# WHAT YOU WILL DO:
Bring together all lines of the material below that contain the string "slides".
[Begin]
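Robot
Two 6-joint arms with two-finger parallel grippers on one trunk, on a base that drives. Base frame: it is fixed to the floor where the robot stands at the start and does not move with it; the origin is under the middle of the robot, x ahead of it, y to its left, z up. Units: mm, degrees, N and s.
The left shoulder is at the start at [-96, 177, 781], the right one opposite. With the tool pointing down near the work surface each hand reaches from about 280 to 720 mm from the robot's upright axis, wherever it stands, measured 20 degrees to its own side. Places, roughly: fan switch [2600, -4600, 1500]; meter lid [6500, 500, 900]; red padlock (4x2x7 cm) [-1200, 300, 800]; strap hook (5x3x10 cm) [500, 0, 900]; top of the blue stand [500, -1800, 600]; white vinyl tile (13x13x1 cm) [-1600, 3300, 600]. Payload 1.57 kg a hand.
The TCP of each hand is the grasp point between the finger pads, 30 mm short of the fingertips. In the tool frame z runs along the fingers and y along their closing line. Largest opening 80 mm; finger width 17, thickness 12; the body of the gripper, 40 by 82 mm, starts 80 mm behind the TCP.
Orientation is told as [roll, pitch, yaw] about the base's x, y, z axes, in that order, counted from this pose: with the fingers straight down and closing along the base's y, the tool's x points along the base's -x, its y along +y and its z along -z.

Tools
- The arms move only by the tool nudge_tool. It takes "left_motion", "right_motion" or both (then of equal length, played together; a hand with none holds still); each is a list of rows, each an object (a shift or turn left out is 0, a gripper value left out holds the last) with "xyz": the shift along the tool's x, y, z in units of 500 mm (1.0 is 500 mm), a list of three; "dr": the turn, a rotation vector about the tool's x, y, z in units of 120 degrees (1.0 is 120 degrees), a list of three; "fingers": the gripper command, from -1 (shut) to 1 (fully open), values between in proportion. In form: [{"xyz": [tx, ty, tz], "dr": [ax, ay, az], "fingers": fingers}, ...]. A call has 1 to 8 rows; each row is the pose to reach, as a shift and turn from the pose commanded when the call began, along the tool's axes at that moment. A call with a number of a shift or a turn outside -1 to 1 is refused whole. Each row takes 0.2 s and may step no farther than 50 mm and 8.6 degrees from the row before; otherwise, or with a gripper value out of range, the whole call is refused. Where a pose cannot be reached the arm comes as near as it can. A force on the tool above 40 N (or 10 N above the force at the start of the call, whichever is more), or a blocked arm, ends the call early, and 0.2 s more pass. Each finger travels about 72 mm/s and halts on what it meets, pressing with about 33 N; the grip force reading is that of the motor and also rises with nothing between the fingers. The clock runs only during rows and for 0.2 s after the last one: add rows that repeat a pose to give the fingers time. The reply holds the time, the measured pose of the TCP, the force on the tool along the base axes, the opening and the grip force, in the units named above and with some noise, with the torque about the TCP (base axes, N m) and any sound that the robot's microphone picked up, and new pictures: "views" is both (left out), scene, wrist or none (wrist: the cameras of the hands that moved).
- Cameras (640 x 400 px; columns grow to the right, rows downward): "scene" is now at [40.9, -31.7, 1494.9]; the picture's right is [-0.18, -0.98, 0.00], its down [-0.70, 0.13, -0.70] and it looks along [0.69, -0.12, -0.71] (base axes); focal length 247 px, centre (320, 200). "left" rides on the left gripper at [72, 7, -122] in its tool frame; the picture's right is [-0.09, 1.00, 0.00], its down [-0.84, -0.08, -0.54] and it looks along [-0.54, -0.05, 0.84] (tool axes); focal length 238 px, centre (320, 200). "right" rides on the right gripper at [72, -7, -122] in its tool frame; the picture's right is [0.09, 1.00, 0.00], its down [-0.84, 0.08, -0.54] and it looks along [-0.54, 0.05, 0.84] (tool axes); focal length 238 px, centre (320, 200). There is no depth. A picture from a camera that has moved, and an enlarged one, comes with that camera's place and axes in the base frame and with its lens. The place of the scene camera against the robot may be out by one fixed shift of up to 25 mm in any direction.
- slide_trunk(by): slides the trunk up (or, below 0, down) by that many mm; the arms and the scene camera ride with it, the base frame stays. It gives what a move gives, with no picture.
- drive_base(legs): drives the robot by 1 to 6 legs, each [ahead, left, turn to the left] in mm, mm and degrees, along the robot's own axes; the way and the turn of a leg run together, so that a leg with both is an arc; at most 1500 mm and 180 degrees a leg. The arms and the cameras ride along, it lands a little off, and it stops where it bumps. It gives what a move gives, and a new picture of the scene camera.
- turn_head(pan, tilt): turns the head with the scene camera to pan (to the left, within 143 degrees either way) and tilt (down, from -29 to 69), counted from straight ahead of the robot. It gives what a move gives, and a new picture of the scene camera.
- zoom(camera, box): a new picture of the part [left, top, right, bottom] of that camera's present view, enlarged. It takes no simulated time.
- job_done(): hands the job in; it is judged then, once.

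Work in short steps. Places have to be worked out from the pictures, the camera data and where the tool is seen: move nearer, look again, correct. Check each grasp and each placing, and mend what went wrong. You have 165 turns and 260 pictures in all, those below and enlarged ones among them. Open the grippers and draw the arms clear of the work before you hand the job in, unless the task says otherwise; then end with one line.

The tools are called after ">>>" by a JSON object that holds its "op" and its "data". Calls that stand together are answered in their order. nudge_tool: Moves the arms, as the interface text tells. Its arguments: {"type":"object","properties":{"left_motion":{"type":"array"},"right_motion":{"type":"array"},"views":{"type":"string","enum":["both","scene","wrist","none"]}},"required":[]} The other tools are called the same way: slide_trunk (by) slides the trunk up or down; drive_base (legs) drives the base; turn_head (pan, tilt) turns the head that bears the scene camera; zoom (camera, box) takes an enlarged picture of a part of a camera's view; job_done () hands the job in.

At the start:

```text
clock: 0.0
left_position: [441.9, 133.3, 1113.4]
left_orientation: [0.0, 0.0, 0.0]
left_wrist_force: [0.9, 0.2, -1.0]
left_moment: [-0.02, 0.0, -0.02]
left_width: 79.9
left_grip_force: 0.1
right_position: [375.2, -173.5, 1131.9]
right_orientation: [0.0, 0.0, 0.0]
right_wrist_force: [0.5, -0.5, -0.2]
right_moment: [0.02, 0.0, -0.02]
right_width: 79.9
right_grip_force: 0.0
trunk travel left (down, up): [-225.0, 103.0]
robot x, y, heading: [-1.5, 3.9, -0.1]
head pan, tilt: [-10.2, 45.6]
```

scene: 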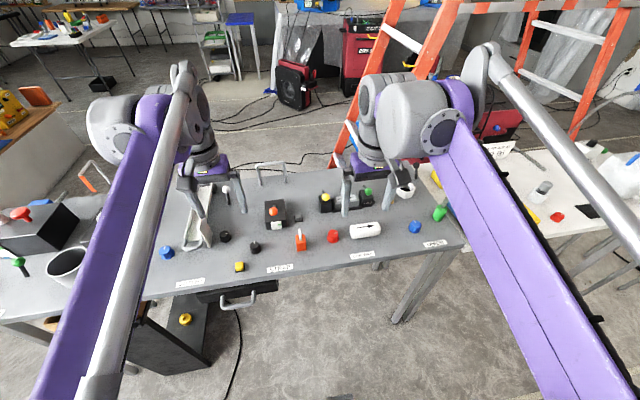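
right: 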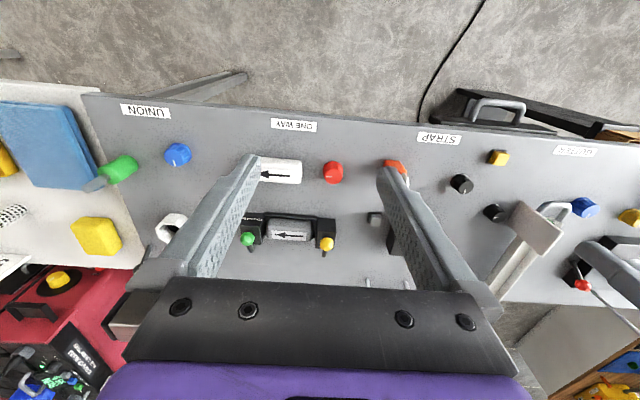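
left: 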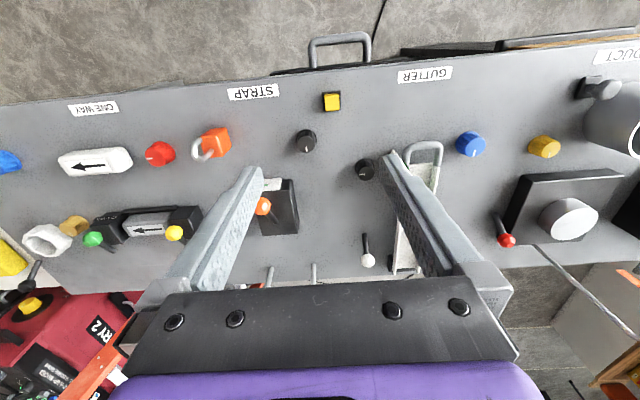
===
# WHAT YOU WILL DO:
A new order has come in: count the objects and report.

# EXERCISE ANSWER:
[End]
# EXERCISE ANSWER:
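- slide_trunk(by): slides the trunk up (or, below 0, down) by that many mm; the arms and the scene camera ride with it, the base frame stays. It gives what a move gives, with no picture.
The tools are called after ">>>" by a JSON object that holds its "op" and its "data". Calls that stand together are answered in their order. nudge_tool: Moves the arms, as the interface text tells. Its arguments: {"type":"object","properties":{"left_motion":{"type":"array"},"right_motion":{"type":"array"},"views":{"type":"string","enum":["both","scene","wrist","none"]}},"required":[]} The other tools are called the same way: slide_trunk (by) slides the trunk up or down; drive_base (legs) drives the base; turn_head (pan, tilt) turns the head that bears the scene camera; zoom (camera, box) takes an enlarged picture of a part of a camera's view; job_done () hands the job in.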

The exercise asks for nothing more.